-- Start TEXT SECTION --
Kegagalan
Angkutan Lebaran
Sumaryoto ; Anggota Komisi Keuangan DPR,
Mantan
Pimpinan Komisi Perhubungan DPR
|
SUARA
MERDEKA , 01 September 2012
MENUMPUKNYA penumpang, tingginya
kemacetan lalu lintas, dan jumlah korban kecelakaan cukup menjadi bukti bahwa
pemerintah telah gagal mengelola angkutan Lebaran 2012 atau Idhul Fitri 1433 H.
Mabes Polri mencatat hingga Senin
(27/08) jumlah kecelakaan lalu lintas mencapai 5.233 kasus dengan 908 korban
tewas dan 1.505 luka berat. Artinya, kecelakaan pada angkutan Lebaran tahun ini
meningkat 10% (489 kasus) dibanding tahun lalu, dengan korban tewas juga naik
129 jiwa (17%), dan luka berat naik 171 jiwa (13%). Jumlah kerugian material
tahun ini sementara tercatat Rp 8.330.279.704.
-- End TEXT SECTION --
§ STATED EXERCISE 1
Give the stretch of the text section that starts with "Mabes Polri mencatat" and ends with "tercatat Rp 8.330.279.704.", unchanged.
§ STATED EXERCISE 2
Please continue the text section.
-- Start SOURCE EXCERPT --
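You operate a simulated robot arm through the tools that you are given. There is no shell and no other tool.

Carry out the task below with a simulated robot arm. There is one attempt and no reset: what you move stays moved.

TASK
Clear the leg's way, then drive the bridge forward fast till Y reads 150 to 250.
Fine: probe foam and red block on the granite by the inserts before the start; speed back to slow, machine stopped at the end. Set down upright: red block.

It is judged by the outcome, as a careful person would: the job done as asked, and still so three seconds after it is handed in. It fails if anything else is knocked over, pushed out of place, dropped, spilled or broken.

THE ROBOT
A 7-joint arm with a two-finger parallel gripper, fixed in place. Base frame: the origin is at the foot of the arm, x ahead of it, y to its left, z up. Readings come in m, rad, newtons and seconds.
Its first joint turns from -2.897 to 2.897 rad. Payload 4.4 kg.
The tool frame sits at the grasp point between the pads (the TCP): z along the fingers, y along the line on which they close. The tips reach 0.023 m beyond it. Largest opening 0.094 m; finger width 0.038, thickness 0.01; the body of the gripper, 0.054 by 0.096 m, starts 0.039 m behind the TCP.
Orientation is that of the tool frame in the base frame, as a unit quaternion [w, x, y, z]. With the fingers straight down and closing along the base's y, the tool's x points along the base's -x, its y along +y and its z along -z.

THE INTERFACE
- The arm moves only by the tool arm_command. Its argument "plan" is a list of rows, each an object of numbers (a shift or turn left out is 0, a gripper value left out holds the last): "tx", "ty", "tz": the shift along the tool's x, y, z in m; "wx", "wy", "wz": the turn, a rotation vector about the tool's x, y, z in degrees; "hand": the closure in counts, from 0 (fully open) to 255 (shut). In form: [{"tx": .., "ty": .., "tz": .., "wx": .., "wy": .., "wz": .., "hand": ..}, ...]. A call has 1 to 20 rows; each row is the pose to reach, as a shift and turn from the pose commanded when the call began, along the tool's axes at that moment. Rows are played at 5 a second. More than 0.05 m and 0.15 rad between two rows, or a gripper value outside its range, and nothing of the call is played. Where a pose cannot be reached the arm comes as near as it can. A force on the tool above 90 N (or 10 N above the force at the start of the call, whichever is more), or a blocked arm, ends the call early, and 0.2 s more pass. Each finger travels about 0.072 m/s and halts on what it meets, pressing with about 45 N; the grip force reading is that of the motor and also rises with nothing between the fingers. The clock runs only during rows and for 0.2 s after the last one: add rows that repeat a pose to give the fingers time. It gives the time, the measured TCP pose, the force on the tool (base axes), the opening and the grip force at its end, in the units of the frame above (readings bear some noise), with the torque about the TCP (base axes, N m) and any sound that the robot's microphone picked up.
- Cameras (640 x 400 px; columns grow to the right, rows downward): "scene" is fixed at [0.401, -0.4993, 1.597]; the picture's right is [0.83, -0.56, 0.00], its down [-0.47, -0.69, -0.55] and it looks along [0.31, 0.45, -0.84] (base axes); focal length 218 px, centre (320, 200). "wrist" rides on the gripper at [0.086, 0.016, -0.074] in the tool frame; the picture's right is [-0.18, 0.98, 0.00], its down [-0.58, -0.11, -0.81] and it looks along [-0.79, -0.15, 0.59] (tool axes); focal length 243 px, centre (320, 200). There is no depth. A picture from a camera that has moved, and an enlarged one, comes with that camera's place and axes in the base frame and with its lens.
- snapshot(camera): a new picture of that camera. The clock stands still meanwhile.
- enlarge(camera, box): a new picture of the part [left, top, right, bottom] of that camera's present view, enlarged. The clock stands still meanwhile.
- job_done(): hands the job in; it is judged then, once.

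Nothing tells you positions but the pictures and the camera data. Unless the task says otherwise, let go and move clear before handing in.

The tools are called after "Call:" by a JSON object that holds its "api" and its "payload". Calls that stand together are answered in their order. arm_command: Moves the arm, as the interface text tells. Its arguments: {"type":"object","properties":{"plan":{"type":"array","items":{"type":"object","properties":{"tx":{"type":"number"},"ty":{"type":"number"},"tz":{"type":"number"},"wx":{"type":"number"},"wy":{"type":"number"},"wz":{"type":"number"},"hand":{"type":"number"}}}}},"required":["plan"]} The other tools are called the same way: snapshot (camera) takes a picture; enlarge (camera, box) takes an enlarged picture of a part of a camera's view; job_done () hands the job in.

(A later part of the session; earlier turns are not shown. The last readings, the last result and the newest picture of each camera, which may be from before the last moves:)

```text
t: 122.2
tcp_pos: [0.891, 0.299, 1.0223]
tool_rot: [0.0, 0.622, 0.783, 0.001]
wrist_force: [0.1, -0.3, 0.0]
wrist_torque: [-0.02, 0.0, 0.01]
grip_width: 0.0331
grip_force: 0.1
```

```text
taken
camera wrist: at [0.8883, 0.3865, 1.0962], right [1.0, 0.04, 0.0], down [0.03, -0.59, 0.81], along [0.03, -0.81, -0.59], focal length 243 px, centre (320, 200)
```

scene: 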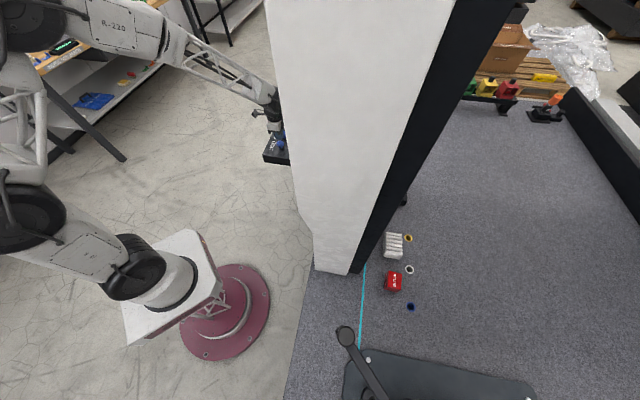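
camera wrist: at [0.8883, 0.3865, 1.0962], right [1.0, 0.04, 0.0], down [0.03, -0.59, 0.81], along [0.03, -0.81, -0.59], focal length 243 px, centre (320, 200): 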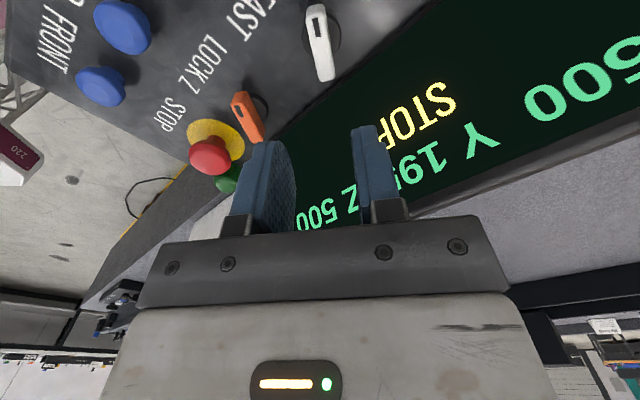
-- End SOURCE EXCERPT --
§ OUTPUT 1
Mabes Polri mencatat hingga Senin
(27/08) jumlah kecelakaan lalu lintas mencapai 5.233 kasus dengan 908 korban
tewas dan 1.505 luka berat. Artinya, kecelakaan pada angkutan Lebaran tahun ini
meningkat 10% (489 kasus) dibanding tahun lalu, dengan korban tewas juga naik
129 jiwa (17%), dan luka berat naik 171 jiwa (13%). Jumlah kerugian material
tahun ini sementara tercatat Rp 8.330.279.704.

§ OUTPUT 2
Bandingkan dengan angka
kecelakaan angkutan Lebaran 2011 yang tercatat 2.770 kasus dengan 449 korban
tewas, 760 luka berat, 1.914 luka ringan, dan kerugian meterial Rp 7,5 miliar.
Bandingkan pula dengan angka kecelakaan angkutan Lebaran 2010 dan 2009. Pada
2010, angka kecelakaan 1.351 kasus dengan 302 korban tewas, 405 luka berat, 826
luka ringan, dan kerugian material Rp 5,3 miliar.
Tahun 2009, angka kecelakaan
tercatat 1.597 kasus dengan korban tewas 675 korban tewas, 801 luka berat,
1.595 luka ringan, dan kerugian meterial Rp 3,7 miliar. Khusus wilayah Jateng,
angka kecelakaan lalu lintas selama arus mudik dan balik Lebaran 2012 mencapai
93 kasus. Polda Jateng bahkan menempati urutan teratas dalam hal angka
kecelakaan setelah Jatim (56), Jabar (22), Metro Jaya (12), dan Polda Sulsel
(5) kasus.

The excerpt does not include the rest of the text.